Dans le cas de Homero Gomez, il faut savoir que les monarques migrent par milliers chaque année depuis le nord des Etats-Unis et le Canada vers cette zone boisée du Mexique, car elle est riche en oyamels, seuls pins dans lesquels ces papillons se reproduisent. La déforestation menace donc directement ces insectes. Activiste efficace, Homero Gomez savait médiatiser son combat. Il réclamait que le trafic de bois soit puni, organisait des virées avec des amis pour débusquer les trafiquants et les remettre aux autorités, quitte à attirer l’attention sur la réserve, ce qui n’était pas du goût de tous.
Le film pose de nouvelles interrogations. Notamment sur l’état du corps, incompatible avec un séjour immergé de deux semaines, comme le prétend la version officielle. Ou sur l’assassinat, six mois plus tard, de Jorge Arroyo, un photographe qui aurait détenu du matériel de Homero Gomez.

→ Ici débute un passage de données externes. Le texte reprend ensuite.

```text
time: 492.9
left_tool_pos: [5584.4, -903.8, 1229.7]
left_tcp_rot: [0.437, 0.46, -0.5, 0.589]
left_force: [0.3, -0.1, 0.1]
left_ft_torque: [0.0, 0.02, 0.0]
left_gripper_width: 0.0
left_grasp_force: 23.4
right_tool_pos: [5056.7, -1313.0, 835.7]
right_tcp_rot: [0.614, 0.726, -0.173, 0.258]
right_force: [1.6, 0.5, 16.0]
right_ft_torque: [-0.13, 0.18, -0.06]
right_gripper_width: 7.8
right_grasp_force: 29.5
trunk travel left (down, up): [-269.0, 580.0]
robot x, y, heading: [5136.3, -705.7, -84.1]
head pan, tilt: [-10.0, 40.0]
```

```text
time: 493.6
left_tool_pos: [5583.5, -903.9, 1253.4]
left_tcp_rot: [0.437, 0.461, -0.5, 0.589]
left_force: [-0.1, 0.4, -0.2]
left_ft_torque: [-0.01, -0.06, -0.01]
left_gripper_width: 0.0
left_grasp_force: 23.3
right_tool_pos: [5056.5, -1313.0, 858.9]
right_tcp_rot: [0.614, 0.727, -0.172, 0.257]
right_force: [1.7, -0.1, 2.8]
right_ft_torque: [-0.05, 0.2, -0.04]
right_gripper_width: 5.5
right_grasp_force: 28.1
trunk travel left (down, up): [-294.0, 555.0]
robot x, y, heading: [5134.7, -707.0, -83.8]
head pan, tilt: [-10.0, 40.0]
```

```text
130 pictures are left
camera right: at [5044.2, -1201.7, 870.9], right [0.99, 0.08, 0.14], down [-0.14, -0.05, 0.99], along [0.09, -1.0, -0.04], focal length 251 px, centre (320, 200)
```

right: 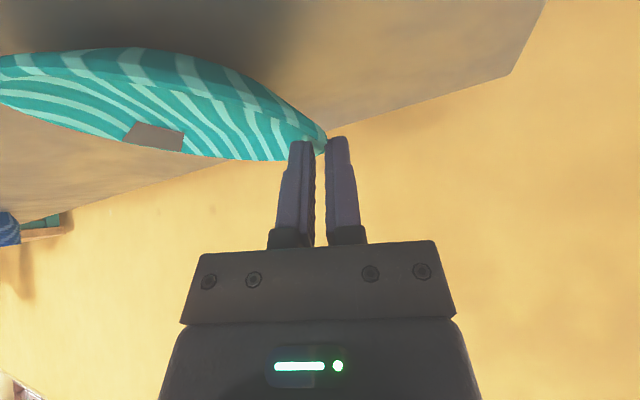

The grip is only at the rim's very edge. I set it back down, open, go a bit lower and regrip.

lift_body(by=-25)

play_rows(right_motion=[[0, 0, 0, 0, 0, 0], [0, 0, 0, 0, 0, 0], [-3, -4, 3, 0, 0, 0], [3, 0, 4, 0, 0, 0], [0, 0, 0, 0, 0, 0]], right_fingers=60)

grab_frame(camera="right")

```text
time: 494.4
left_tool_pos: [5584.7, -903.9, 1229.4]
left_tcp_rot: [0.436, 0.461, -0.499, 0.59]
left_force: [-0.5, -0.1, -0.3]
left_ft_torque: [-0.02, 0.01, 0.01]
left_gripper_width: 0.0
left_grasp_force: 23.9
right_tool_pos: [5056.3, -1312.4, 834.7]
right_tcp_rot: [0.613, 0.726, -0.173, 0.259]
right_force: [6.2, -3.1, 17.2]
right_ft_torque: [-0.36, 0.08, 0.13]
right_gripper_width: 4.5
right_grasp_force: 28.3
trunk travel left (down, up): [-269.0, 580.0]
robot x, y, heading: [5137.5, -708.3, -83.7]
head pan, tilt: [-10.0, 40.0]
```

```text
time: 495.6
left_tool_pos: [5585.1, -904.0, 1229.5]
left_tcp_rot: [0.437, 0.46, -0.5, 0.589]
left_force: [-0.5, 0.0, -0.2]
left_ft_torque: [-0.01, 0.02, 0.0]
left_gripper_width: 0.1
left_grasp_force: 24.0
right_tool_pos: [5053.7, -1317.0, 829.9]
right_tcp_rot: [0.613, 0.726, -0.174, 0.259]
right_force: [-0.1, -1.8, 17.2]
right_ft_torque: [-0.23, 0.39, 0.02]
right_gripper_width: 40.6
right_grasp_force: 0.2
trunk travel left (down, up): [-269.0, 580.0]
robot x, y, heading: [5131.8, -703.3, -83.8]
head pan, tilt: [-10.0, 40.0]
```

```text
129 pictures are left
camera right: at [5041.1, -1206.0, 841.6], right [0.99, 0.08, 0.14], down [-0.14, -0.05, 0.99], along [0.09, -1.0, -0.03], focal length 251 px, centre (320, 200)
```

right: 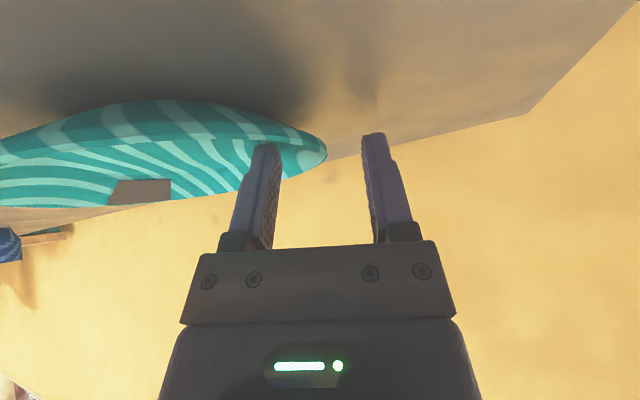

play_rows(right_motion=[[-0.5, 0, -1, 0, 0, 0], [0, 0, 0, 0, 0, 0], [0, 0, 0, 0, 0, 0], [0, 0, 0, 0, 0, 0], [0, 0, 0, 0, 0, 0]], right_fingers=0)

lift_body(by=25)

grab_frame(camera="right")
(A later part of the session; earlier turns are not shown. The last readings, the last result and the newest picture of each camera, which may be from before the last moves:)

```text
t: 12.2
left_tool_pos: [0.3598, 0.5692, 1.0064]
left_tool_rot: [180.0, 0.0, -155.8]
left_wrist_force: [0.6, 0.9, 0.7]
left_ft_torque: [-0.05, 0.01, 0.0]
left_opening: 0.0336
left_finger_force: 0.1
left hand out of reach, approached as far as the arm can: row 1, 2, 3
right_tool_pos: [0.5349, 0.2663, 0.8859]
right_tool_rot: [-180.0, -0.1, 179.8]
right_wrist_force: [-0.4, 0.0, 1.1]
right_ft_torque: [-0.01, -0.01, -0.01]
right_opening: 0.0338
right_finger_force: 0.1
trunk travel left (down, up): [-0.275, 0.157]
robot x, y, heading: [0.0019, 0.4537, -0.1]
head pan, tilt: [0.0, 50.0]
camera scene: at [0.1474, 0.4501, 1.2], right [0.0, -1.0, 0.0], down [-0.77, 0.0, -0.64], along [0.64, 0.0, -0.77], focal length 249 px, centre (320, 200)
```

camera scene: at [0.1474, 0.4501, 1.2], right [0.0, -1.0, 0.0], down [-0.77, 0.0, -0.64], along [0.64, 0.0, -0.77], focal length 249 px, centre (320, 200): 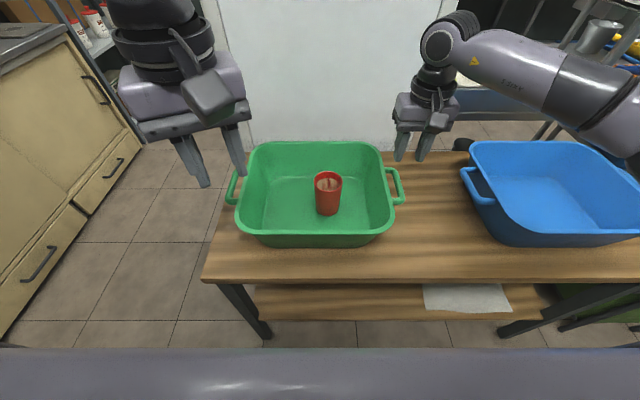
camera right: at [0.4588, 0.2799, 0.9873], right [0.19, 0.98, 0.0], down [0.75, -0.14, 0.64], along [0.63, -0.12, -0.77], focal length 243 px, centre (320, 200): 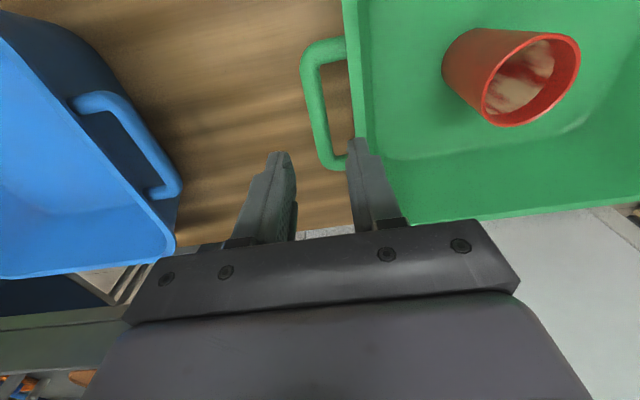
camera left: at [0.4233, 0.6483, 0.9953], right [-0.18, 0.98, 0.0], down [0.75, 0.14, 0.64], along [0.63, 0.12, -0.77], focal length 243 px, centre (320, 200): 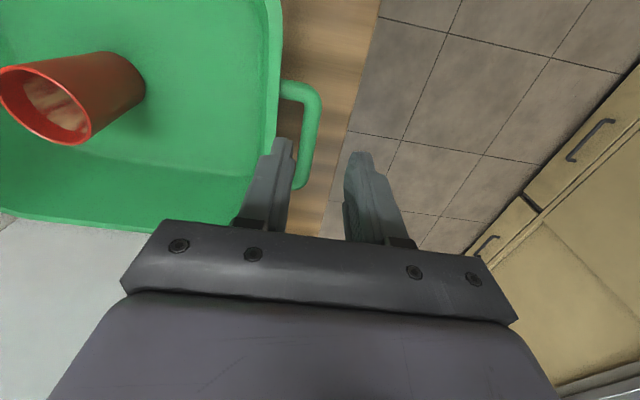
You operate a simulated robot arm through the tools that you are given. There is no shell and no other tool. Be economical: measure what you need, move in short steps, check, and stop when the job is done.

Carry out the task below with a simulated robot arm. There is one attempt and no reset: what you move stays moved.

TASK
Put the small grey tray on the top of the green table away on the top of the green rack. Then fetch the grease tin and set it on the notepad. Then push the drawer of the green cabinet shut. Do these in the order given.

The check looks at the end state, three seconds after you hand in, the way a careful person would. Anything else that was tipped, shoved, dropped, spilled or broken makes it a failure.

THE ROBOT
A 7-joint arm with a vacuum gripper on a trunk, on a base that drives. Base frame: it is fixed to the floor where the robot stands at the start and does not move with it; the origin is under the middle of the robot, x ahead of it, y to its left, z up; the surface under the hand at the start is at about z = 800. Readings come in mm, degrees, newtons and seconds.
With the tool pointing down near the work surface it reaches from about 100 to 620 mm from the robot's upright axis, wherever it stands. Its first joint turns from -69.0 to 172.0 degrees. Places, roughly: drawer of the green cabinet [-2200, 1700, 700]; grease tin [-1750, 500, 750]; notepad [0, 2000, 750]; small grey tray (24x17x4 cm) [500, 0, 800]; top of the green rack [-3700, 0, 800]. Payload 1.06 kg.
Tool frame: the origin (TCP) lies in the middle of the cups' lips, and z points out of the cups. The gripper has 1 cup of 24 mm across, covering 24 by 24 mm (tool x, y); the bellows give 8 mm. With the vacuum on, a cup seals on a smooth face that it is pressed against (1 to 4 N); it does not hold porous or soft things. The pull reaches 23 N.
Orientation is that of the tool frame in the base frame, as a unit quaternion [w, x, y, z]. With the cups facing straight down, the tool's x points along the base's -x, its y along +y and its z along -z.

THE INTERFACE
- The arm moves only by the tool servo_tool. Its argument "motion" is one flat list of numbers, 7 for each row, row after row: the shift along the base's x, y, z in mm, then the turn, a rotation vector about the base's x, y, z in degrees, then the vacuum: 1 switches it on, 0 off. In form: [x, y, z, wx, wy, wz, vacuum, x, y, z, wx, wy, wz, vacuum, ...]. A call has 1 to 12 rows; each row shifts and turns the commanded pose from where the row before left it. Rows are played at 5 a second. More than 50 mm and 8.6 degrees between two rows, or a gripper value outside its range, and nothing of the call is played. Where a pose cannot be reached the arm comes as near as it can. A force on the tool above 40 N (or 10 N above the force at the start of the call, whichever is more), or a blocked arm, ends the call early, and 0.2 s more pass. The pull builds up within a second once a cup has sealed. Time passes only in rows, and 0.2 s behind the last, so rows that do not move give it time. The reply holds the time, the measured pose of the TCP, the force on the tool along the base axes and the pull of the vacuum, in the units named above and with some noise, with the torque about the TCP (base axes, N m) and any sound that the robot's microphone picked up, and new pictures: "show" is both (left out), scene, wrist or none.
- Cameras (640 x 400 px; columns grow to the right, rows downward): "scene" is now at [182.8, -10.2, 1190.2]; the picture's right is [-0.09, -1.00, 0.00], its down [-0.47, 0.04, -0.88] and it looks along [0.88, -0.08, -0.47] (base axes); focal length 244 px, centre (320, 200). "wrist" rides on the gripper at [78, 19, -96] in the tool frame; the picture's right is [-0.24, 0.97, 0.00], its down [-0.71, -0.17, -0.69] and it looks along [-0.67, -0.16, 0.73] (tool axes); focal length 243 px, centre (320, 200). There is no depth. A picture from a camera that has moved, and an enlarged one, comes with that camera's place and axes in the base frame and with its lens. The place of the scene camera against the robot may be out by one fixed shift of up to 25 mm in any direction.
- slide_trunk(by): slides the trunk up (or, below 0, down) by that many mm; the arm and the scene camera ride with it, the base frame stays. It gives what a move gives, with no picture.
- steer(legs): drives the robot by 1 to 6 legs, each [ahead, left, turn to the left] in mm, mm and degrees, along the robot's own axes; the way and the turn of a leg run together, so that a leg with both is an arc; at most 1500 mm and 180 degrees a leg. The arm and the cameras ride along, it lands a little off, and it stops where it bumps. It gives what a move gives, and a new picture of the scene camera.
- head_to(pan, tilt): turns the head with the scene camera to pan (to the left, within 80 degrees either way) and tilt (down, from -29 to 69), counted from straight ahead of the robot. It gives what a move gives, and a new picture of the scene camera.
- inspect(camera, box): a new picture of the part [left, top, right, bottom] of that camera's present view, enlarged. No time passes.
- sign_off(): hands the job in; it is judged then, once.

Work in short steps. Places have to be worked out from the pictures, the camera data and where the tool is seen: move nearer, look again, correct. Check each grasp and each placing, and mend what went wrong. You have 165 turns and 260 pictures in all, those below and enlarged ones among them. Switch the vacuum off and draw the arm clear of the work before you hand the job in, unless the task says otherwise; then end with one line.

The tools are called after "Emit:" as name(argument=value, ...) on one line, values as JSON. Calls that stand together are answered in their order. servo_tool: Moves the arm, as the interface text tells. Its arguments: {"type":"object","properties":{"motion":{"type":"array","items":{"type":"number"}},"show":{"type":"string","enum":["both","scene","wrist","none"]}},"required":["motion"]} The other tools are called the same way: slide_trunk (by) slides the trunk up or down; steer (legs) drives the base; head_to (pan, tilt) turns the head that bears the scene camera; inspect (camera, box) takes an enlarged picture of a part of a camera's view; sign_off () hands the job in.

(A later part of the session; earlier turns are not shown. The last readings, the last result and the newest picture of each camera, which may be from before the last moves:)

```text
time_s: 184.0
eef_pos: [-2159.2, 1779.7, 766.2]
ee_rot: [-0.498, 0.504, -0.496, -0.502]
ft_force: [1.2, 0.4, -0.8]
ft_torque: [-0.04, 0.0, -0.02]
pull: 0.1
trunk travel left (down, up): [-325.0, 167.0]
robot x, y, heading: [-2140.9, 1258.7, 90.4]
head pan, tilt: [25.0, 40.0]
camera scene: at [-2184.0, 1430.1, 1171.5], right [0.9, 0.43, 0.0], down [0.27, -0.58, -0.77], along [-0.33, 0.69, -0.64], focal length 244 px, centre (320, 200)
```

L’enquête ouvre également de nouvelles pistes. Pour n’en citer qu’une, celle de Karina Alvarado, conseillère municipale de Zitacuaro. Au-delà, elle suggère l’imbrication des autorités dans de telles affaires. Un policier de l’unité des homicides volontaires campe sur ses positions : « C’est une mort accidentelle. » De son côté, la famille accuse : « Les bûcherons, les producteurs d’avocats obéissent au crime organisé avec le soutien des autorités. »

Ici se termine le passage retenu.